Thursday, January 08, 2009

Pink Floyd Animals as Punk Rock

Punk Floyd; Reinterpreting 1977's Animals



In the dawning days of punk rock, John Lydon, before he was Rotten, wore a Pink Floyd t-shirt, with I HATE stenciled in above the band name.

“No Elvis, Beatles, or the Rolling Stones in 1977,” the Clash demanded, and Pink Floyd would have been about next on the list. But in that year of punk, Pink Floyd launched an album, now overlooked, that rivaled Rotten in its misanthropy and classified humanity into pigs, dogs and sheep.

Animals gets lost in the classic rock radio version of Pink Floyd history, which encompasses only two and a half albums: Dark Side of the Moon, The Wall, and the shorter tracks on Wish You Were Here. I only twice heard a DJ play the 17 minute “Dogs.” The first was Dr. Johnny Fever, in the timeless turkey-drop episode.



The second was during a summer in Washington, DC, when a radio station had a contest and the winners got to pick six songs to play over the lunch hour, and one smart-ass maximized their own airtime with “Dogs.”

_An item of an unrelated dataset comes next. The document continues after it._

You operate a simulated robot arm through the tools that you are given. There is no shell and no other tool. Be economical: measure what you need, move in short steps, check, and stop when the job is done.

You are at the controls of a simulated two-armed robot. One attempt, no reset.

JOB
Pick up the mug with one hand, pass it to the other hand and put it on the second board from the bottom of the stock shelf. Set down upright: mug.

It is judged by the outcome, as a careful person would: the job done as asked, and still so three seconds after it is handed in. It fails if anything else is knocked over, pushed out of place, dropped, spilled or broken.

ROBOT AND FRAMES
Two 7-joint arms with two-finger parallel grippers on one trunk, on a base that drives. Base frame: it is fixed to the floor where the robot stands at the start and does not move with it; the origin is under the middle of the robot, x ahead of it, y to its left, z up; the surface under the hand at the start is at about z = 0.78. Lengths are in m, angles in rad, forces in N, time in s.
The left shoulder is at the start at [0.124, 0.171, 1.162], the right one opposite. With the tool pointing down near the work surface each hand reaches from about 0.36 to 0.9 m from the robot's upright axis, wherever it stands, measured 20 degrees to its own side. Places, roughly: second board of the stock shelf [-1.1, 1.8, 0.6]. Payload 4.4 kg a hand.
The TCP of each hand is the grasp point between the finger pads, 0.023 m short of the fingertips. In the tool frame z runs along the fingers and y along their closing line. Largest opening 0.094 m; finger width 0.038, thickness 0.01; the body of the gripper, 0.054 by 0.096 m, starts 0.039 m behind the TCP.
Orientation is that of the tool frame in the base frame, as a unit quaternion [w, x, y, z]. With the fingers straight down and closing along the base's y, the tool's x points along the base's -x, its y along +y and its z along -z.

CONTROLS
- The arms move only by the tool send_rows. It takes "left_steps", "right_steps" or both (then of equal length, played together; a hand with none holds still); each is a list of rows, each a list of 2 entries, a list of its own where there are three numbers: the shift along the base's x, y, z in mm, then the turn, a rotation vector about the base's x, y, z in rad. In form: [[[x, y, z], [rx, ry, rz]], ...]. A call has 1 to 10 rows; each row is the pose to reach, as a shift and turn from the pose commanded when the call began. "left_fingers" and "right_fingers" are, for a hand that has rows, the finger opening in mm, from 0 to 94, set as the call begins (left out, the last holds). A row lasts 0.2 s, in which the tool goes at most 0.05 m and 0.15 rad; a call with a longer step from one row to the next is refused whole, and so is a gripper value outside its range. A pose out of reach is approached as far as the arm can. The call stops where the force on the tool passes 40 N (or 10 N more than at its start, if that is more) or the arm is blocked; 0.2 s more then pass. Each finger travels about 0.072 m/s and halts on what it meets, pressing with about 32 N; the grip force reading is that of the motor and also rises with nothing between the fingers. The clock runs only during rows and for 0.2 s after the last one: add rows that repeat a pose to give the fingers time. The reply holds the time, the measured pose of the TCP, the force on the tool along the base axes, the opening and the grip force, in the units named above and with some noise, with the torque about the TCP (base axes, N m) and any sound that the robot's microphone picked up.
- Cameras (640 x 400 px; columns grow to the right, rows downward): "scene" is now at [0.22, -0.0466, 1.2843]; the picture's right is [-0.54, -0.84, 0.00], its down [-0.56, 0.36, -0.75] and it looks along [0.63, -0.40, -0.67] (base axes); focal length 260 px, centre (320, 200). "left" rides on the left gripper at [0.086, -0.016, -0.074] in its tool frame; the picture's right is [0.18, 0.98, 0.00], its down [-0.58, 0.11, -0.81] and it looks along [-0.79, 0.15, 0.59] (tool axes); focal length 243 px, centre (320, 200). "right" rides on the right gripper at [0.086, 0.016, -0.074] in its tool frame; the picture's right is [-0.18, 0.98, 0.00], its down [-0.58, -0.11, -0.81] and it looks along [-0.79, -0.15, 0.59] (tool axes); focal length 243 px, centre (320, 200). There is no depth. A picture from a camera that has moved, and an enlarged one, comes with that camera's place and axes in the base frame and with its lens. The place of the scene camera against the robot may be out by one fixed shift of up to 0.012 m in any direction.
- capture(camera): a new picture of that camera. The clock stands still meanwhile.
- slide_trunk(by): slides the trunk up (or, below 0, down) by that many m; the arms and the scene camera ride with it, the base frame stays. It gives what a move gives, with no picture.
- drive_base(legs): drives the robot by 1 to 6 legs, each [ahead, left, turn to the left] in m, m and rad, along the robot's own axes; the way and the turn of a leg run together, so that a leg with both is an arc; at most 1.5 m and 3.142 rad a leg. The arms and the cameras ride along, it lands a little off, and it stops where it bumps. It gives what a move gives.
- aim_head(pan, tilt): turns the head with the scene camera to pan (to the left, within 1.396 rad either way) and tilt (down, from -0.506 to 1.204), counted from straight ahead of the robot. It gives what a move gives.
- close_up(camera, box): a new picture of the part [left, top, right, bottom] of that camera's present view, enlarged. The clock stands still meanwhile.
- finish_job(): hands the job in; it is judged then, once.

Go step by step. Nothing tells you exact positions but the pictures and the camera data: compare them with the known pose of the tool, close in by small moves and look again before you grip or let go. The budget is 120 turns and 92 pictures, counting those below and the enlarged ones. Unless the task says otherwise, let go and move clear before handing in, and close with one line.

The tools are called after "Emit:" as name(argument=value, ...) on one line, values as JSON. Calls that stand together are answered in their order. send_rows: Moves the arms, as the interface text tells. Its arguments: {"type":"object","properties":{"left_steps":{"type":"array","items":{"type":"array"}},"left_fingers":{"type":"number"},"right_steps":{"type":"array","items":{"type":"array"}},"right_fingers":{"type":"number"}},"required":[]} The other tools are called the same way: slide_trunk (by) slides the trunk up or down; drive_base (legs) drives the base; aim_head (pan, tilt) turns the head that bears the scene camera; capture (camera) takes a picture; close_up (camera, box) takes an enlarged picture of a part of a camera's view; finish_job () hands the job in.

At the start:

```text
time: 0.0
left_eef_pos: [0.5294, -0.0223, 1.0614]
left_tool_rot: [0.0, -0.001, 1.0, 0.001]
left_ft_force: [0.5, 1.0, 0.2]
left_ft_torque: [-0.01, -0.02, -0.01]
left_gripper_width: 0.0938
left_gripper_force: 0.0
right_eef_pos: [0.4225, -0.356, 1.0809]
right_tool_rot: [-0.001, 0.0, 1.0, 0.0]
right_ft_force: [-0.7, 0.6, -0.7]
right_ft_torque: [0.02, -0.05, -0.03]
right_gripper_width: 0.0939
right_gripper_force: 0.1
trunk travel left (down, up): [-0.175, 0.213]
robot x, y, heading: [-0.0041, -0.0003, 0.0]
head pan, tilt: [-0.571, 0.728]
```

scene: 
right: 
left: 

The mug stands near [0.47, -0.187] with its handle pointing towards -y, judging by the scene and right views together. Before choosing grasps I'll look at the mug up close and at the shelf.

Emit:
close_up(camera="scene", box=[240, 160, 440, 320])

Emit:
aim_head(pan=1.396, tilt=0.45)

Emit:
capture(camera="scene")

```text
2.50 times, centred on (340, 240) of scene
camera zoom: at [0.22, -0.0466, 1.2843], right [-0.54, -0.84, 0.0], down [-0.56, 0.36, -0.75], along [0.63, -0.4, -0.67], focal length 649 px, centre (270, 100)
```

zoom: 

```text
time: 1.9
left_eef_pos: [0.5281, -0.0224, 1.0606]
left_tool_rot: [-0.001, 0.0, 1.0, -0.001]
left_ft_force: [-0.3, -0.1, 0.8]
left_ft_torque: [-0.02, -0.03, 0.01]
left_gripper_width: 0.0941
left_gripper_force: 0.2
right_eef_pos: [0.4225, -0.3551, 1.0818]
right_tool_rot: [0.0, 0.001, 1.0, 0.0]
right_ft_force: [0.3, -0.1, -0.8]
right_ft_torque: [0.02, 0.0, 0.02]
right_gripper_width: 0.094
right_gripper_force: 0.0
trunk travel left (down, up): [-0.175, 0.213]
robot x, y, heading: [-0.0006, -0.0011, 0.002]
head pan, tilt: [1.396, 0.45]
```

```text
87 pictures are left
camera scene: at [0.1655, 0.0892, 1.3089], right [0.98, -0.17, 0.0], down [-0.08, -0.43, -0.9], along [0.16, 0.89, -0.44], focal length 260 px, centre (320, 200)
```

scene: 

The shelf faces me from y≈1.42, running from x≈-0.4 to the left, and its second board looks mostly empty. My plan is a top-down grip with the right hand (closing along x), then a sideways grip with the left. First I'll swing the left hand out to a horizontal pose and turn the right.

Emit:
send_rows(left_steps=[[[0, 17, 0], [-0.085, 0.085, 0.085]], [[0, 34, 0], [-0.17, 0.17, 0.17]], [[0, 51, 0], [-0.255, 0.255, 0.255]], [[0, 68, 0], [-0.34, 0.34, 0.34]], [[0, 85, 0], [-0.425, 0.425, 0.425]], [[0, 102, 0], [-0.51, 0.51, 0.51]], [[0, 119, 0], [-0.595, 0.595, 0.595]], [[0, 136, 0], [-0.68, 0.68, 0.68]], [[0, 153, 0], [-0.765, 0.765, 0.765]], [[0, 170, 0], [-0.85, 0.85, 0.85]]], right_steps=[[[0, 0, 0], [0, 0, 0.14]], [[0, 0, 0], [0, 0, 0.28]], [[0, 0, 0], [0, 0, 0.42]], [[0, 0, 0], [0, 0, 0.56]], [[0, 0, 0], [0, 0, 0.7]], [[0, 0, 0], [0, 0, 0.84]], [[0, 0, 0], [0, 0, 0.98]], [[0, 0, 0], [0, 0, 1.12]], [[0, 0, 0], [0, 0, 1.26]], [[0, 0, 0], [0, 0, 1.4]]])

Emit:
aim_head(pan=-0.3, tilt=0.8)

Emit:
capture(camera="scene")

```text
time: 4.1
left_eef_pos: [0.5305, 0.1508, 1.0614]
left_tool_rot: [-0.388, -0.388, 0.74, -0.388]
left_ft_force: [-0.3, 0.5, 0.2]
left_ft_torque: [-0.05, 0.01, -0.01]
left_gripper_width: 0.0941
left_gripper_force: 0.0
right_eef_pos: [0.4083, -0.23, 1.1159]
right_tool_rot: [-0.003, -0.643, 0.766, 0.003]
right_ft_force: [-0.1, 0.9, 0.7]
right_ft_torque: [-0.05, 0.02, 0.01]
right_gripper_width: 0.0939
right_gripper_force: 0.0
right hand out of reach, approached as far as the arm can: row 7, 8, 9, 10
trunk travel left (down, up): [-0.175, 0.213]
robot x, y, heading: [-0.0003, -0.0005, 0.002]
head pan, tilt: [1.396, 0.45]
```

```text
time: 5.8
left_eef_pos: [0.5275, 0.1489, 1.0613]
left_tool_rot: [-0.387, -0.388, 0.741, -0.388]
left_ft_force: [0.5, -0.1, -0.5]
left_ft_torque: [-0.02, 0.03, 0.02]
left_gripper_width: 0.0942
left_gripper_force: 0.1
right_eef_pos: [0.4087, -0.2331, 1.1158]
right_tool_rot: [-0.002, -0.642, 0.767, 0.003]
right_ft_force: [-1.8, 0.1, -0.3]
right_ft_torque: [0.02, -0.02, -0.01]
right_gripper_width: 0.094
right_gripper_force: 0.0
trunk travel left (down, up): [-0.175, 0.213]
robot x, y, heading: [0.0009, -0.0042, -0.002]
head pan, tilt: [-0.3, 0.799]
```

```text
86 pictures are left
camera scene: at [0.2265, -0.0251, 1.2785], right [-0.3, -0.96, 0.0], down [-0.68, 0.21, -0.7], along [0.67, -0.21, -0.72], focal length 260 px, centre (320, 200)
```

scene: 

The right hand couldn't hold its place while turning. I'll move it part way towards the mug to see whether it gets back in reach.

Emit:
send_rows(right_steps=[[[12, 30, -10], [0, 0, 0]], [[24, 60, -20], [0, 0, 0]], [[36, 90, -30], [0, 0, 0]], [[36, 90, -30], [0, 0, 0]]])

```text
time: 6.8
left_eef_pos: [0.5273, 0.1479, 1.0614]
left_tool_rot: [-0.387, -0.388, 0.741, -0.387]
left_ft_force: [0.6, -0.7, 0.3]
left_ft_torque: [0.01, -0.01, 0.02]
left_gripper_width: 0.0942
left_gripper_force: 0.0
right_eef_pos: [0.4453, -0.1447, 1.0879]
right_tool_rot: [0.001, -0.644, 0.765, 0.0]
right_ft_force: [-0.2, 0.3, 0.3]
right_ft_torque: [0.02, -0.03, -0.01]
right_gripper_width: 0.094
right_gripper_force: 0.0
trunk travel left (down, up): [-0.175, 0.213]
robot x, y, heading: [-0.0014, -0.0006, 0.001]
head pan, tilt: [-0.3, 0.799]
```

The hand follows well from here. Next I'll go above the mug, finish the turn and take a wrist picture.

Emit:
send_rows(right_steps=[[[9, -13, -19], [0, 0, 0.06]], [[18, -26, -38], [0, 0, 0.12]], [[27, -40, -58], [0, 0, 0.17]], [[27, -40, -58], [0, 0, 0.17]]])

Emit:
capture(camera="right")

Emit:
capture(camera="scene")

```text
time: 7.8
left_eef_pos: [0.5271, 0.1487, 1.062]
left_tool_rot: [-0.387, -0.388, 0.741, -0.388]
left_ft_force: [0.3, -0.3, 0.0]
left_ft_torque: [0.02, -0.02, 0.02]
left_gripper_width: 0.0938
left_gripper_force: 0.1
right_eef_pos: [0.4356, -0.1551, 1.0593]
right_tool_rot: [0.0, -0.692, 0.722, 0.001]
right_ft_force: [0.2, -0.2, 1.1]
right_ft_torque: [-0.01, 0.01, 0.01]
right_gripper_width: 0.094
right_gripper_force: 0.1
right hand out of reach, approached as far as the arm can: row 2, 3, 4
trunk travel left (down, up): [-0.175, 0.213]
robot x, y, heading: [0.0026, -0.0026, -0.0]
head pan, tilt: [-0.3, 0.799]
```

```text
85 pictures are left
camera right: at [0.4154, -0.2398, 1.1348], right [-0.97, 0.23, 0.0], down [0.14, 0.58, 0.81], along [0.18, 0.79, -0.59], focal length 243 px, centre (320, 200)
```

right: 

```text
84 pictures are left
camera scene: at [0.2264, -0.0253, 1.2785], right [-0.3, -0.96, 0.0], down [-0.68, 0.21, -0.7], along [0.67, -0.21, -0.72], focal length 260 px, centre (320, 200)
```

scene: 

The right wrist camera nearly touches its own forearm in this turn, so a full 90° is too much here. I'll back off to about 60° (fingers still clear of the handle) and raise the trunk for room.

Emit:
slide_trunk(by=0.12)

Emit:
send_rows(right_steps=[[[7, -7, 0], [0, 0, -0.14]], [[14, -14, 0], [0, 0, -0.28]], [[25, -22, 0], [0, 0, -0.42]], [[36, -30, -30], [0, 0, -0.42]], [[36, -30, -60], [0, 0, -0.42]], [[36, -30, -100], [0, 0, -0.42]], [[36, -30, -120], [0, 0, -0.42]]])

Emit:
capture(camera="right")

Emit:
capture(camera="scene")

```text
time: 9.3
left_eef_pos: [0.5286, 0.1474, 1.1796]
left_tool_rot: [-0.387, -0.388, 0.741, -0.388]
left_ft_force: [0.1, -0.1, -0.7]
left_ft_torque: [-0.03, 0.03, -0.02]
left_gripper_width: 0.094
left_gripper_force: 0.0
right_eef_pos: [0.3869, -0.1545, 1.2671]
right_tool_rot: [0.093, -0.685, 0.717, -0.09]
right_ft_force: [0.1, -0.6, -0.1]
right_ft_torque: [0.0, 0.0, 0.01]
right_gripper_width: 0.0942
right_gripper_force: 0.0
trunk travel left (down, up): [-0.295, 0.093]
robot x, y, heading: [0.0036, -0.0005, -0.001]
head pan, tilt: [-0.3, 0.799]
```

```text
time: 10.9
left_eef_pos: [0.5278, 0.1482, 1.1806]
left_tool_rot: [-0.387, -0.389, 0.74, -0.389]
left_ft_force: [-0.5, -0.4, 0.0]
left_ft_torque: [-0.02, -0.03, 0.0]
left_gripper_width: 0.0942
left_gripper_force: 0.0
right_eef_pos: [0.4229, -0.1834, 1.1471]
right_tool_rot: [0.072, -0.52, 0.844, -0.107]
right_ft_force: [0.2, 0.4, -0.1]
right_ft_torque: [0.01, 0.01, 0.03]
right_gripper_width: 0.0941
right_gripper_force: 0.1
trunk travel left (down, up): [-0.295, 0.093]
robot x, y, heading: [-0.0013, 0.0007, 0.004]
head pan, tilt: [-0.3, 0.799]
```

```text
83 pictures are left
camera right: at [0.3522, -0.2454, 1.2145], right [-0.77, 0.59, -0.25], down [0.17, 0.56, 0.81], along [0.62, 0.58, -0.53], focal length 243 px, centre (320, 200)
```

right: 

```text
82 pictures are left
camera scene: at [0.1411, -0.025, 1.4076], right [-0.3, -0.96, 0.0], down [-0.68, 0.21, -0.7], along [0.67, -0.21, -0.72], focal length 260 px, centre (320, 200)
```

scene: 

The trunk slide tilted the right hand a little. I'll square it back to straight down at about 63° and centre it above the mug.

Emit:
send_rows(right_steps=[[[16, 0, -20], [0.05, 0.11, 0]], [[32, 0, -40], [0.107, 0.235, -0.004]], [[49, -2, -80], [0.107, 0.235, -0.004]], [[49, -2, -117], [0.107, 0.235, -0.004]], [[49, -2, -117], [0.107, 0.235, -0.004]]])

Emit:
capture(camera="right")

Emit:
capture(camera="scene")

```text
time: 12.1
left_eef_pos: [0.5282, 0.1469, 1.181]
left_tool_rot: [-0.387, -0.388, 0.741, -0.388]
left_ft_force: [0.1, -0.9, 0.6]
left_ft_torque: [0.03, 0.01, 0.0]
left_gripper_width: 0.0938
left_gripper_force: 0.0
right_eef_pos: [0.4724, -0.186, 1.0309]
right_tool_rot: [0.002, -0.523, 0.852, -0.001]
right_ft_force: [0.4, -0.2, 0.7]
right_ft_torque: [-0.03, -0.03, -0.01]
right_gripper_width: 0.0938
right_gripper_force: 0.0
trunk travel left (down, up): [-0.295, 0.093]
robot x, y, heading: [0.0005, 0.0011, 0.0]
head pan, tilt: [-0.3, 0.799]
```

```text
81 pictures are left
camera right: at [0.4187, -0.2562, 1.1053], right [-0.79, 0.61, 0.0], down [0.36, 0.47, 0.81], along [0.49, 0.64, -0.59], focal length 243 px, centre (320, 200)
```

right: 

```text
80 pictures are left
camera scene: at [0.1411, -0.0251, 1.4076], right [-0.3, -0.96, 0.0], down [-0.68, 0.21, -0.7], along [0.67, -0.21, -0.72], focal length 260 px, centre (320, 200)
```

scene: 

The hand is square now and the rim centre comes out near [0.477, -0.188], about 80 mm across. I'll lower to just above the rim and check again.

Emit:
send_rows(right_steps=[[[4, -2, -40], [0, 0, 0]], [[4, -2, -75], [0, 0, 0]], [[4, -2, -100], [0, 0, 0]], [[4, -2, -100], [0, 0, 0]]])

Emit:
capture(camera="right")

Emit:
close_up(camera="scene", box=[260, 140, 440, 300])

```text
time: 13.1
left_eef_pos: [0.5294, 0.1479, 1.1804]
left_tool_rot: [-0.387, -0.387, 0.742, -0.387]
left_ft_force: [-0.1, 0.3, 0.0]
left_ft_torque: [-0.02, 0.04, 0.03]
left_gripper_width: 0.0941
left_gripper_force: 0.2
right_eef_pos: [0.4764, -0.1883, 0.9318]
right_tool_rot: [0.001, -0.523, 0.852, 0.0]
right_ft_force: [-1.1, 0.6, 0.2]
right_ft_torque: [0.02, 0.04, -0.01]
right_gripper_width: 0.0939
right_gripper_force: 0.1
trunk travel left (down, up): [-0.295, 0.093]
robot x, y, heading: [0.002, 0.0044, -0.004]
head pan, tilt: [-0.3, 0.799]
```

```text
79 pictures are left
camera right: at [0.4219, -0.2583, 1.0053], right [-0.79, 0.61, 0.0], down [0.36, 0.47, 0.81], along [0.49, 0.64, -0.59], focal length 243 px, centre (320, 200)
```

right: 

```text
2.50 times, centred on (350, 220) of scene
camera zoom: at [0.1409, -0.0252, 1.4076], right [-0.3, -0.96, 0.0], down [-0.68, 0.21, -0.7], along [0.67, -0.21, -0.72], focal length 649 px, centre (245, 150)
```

That was in 1989, the summer I first got acquainted with Animals. I was broken-hearted and bitter, and it fit my mood. I remember playing it on a Walkman while I stared at the Vietnam Wall. Sure, the anti-war The Final Cut would have been more appropriate, and so would, well, duh, but Animals was what I had and it worked.

WKRP Tangent

The Pink Floyd scene has been cut from rebroadcasts and DVDs of the classic WKRP in Cincinnati turkey drop episode, one of many victims in the DVD set.

One of the things that made WKRP great was its use of contemporary rock music, the kind of stuff a real Johnny Fever or Venus Flytrap would have played in that era.

(That, and the hot librarian looks of Jan Smithers. They used the old trick: put glasses on the babe to “hide” her attractiveness, to which my response is invariably, “hey, who's the babe in the glasses?” Bailey vs. Jennifer never became a cultural debate like Mary Ann vs. Ginger, because we guys all quickly realized Smithers was far more beautiful than the artificial überblonde Loni Anderson. There, a tangent within a tangent.)

But legal and licensing changes have cut much of that period realism from the show. The rights were not permanent, and to go back and re-buy the rights to use with the new technology is cost-prohibitive. Put simply: the folks making the DVDs don't think they can make enough extra money from the original, uncut shows to pay what Pink Floyd's record company wants to charge.

Usually, they just replaced the recognizable original song with something generic. But often, the music was too important for replacement to work.

The music was inseparable from the humor and dialogue in the “Dogs” scene. Johnny and Carlson are listening to the song, talking specifically about “Dogs” and “Pigs on the Wing,” and looking at the album cover—just like a supercool DJ and his unhip but decent boss, who gave rock and roll a chance despite knowing nothing about it, might have.

Pink Floyd makes the characters more real. Johnny is probably playing “Dogs” as an excuse for a 17 minute nap. The Big Guy wants to be cool and know what's going on, as he spins his head around and around to try to read the record label. But Animals is one more thing that makes him feel like such a fish out of water in his own business that he launches a spectacularly lamebrained publicity scheme just to feel relevant. The Floyd scene helps set up the whole episode.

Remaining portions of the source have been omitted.